Pasaje a China
MIGRACIONES CULTURALES
Por Claudia Hernández de Valle-Arizpe   |    Junio de 2024
Hay experiencias que nos transforman. Aunque muchas no son previsibles como factores de cambio, y sencillamente aparecen sin aviso, sean momentáneas o prolongadas, hermosas o terribles, otras sí se anuncian. Ir a vivir a China necesariamente se inscribía en la segunda categoría, y así lo supe desde antes de emprender el viaje: su lejanía, su inmensidad geográfica, la otredad de un pueblo, una lengua ajena, esa suerte de trasplantación de una mexicana a un paisaje desconocido, se perfilaba, desde ya, como una experiencia muy transformadora. Lo fue.

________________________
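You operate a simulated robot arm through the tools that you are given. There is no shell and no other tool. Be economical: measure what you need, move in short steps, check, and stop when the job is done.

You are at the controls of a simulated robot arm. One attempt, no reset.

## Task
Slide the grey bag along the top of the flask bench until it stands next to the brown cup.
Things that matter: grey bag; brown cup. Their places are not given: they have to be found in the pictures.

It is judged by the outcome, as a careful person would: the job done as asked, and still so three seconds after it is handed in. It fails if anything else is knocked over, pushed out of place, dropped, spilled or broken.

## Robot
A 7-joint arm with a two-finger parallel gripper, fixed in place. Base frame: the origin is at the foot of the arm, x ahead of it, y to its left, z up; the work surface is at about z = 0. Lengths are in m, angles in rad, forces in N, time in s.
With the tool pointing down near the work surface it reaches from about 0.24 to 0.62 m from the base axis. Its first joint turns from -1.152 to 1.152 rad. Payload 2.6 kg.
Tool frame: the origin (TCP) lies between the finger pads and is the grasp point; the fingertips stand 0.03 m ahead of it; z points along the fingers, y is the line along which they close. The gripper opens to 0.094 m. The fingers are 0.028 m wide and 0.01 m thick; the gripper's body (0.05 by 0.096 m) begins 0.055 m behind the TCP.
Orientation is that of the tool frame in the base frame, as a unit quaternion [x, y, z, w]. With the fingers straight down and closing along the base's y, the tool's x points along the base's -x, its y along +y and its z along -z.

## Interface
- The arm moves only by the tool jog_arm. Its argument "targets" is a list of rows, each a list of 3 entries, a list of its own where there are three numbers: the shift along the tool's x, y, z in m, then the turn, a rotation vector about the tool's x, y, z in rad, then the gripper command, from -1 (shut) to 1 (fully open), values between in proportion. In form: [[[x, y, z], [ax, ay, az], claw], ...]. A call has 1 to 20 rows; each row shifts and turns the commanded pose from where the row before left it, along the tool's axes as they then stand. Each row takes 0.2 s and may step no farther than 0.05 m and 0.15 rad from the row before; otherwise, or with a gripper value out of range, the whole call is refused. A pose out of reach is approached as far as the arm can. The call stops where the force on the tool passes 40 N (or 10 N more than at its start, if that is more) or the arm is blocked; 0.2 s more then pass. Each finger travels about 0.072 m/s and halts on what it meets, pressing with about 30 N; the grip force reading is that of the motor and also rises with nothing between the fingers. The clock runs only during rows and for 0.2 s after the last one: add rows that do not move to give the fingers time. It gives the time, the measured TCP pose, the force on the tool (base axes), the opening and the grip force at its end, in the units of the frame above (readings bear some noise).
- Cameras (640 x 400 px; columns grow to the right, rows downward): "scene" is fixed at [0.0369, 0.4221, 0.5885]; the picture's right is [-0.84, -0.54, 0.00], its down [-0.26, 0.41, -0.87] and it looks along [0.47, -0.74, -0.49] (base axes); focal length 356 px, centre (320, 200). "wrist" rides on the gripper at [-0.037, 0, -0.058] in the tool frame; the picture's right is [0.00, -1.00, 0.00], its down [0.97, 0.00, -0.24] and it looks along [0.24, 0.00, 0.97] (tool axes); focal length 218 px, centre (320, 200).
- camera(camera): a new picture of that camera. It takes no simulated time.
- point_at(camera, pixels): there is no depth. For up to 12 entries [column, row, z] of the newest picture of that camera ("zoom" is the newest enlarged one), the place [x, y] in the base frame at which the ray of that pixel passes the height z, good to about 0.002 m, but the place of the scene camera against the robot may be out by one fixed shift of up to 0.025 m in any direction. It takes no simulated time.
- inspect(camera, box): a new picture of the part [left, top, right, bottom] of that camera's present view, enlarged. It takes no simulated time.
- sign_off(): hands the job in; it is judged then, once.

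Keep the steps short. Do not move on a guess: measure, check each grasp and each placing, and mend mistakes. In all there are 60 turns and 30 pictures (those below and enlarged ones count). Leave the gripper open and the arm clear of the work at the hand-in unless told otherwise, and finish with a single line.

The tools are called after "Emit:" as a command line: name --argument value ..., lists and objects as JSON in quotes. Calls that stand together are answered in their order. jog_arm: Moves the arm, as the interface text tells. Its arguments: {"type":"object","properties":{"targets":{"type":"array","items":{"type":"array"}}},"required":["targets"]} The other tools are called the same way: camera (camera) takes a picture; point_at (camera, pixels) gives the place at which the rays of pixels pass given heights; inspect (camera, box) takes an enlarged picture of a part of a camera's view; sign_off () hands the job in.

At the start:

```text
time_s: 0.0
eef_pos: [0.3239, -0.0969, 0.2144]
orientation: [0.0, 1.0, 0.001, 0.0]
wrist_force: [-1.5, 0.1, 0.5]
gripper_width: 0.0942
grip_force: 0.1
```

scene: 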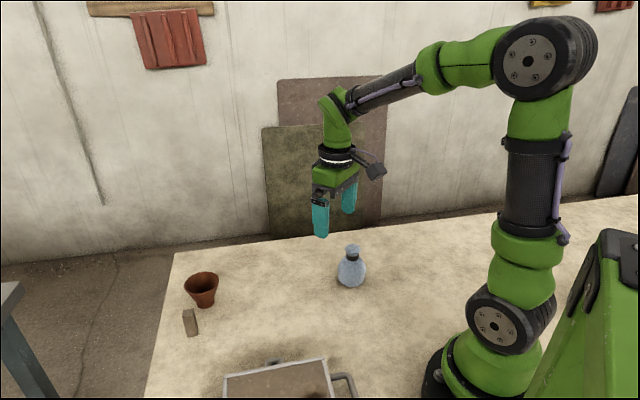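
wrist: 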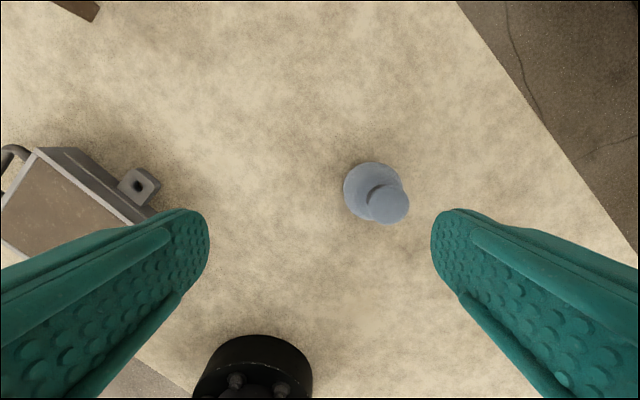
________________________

En 2005 obtuve la plaza de maestra de Literatura Hispanoamericana en la Universidad de Pekín a través de la Secretaría de Relaciones Exteriores de México y la universidad china en cuestión, para impartir clases tanto en posgrado como en tercero de licenciatura en la Facultad de Español. Estaría un año. Recibiría un sueldo mensual modesto en yuanes que no me daría la posibilidad de viajar por el país, pero sí de conocer esa inmensa ciudad y sus alrededores, de ver espectáculos en el teatro universitario, de estudiar un poco de chino mandarín, de comer muy bien. El hospedaje lo puso la universidad: un estudio con cocina, baño con tina, escritorio con vista a un lago seco rodeado de sauces y varios templos que, desde el primer día, simbolizaron para mí ese continente que pisaba por primera vez, a mis 42 años.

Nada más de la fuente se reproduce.